## [AIM OF THE EXERCISE]
Every line of the material below should be repeated exactly.

## [SOURCE EXCERPT]
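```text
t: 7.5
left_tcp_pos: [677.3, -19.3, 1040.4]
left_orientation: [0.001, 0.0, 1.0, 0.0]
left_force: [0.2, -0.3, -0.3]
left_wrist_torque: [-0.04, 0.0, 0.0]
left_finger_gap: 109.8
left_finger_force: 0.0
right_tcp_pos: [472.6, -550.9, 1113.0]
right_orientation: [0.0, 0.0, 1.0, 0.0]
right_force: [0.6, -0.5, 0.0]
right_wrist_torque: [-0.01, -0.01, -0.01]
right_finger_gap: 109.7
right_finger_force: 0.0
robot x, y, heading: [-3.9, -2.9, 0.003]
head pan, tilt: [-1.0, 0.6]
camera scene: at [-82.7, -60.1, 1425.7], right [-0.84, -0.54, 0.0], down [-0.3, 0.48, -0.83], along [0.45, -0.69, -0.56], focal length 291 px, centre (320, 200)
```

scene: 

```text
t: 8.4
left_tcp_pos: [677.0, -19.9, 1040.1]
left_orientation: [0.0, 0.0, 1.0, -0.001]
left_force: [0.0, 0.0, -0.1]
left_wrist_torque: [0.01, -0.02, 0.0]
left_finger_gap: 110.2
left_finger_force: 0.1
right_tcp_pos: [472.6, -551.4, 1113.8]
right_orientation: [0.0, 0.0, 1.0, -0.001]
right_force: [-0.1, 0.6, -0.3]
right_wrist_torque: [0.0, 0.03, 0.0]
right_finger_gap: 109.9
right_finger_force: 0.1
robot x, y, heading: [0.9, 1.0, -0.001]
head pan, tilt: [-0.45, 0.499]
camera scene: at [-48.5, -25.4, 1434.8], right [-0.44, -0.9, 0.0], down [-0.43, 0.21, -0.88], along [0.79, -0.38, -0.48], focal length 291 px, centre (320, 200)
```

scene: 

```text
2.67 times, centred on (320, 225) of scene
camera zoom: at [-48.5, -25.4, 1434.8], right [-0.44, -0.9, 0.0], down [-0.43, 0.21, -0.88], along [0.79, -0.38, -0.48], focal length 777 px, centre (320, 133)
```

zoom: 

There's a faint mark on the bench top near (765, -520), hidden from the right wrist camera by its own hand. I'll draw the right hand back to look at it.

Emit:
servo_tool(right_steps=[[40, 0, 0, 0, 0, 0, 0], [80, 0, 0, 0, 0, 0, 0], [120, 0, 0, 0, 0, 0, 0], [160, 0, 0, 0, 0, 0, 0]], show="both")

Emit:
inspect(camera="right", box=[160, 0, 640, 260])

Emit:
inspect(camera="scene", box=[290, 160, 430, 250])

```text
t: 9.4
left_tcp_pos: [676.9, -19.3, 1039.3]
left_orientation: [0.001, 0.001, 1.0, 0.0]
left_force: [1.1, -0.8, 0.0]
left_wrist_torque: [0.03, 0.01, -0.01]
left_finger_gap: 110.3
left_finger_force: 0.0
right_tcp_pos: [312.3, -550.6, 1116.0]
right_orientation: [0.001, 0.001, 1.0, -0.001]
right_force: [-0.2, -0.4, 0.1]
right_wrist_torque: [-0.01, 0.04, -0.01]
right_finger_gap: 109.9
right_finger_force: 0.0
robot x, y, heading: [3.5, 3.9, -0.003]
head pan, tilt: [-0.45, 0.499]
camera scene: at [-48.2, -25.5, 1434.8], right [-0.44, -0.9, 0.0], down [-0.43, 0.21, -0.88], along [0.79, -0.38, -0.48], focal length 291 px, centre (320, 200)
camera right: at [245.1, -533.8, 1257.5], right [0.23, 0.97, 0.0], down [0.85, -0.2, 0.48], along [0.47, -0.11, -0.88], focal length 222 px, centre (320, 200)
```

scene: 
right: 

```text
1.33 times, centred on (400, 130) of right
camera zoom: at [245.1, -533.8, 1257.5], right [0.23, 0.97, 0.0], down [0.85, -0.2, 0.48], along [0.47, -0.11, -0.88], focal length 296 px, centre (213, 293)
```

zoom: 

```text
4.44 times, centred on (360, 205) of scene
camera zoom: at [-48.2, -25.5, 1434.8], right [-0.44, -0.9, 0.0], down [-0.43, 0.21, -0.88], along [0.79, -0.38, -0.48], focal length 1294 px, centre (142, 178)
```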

## [TASK ANSWER]
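```text
t: 7.5
left_tcp_pos: [677.3, -19.3, 1040.4]
left_orientation: [0.001, 0.0, 1.0, 0.0]
left_force: [0.2, -0.3, -0.3]
left_wrist_torque: [-0.04, 0.0, 0.0]
left_finger_gap: 109.8
left_finger_force: 0.0
right_tcp_pos: [472.6, -550.9, 1113.0]
right_orientation: [0.0, 0.0, 1.0, 0.0]
right_force: [0.6, -0.5, 0.0]
right_wrist_torque: [-0.01, -0.01, -0.01]
right_finger_gap: 109.7
right_finger_force: 0.0
robot x, y, heading: [-3.9, -2.9, 0.003]
head pan, tilt: [-1.0, 0.6]
camera scene: at [-82.7, -60.1, 1425.7], right [-0.84, -0.54, 0.0], down [-0.3, 0.48, -0.83], along [0.45, -0.69, -0.56], focal length 291 px, centre (320, 200)
```

scene: 

```text
t: 8.4
left_tcp_pos: [677.0, -19.9, 1040.1]
left_orientation: [0.0, 0.0, 1.0, -0.001]
left_force: [0.0, 0.0, -0.1]
left_wrist_torque: [0.01, -0.02, 0.0]
left_finger_gap: 110.2
left_finger_force: 0.1
right_tcp_pos: [472.6, -551.4, 1113.8]
right_orientation: [0.0, 0.0, 1.0, -0.001]
right_force: [-0.1, 0.6, -0.3]
right_wrist_torque: [0.0, 0.03, 0.0]
right_finger_gap: 109.9
right_finger_force: 0.1
robot x, y, heading: [0.9, 1.0, -0.001]
head pan, tilt: [-0.45, 0.499]
camera scene: at [-48.5, -25.4, 1434.8], right [-0.44, -0.9, 0.0], down [-0.43, 0.21, -0.88], along [0.79, -0.38, -0.48], focal length 291 px, centre (320, 200)
```

scene: 

```text
2.67 times, centred on (320, 225) of scene
camera zoom: at [-48.5, -25.4, 1434.8], right [-0.44, -0.9, 0.0], down [-0.43, 0.21, -0.88], along [0.79, -0.38, -0.48], focal length 777 px, centre (320, 133)
```

zoom: 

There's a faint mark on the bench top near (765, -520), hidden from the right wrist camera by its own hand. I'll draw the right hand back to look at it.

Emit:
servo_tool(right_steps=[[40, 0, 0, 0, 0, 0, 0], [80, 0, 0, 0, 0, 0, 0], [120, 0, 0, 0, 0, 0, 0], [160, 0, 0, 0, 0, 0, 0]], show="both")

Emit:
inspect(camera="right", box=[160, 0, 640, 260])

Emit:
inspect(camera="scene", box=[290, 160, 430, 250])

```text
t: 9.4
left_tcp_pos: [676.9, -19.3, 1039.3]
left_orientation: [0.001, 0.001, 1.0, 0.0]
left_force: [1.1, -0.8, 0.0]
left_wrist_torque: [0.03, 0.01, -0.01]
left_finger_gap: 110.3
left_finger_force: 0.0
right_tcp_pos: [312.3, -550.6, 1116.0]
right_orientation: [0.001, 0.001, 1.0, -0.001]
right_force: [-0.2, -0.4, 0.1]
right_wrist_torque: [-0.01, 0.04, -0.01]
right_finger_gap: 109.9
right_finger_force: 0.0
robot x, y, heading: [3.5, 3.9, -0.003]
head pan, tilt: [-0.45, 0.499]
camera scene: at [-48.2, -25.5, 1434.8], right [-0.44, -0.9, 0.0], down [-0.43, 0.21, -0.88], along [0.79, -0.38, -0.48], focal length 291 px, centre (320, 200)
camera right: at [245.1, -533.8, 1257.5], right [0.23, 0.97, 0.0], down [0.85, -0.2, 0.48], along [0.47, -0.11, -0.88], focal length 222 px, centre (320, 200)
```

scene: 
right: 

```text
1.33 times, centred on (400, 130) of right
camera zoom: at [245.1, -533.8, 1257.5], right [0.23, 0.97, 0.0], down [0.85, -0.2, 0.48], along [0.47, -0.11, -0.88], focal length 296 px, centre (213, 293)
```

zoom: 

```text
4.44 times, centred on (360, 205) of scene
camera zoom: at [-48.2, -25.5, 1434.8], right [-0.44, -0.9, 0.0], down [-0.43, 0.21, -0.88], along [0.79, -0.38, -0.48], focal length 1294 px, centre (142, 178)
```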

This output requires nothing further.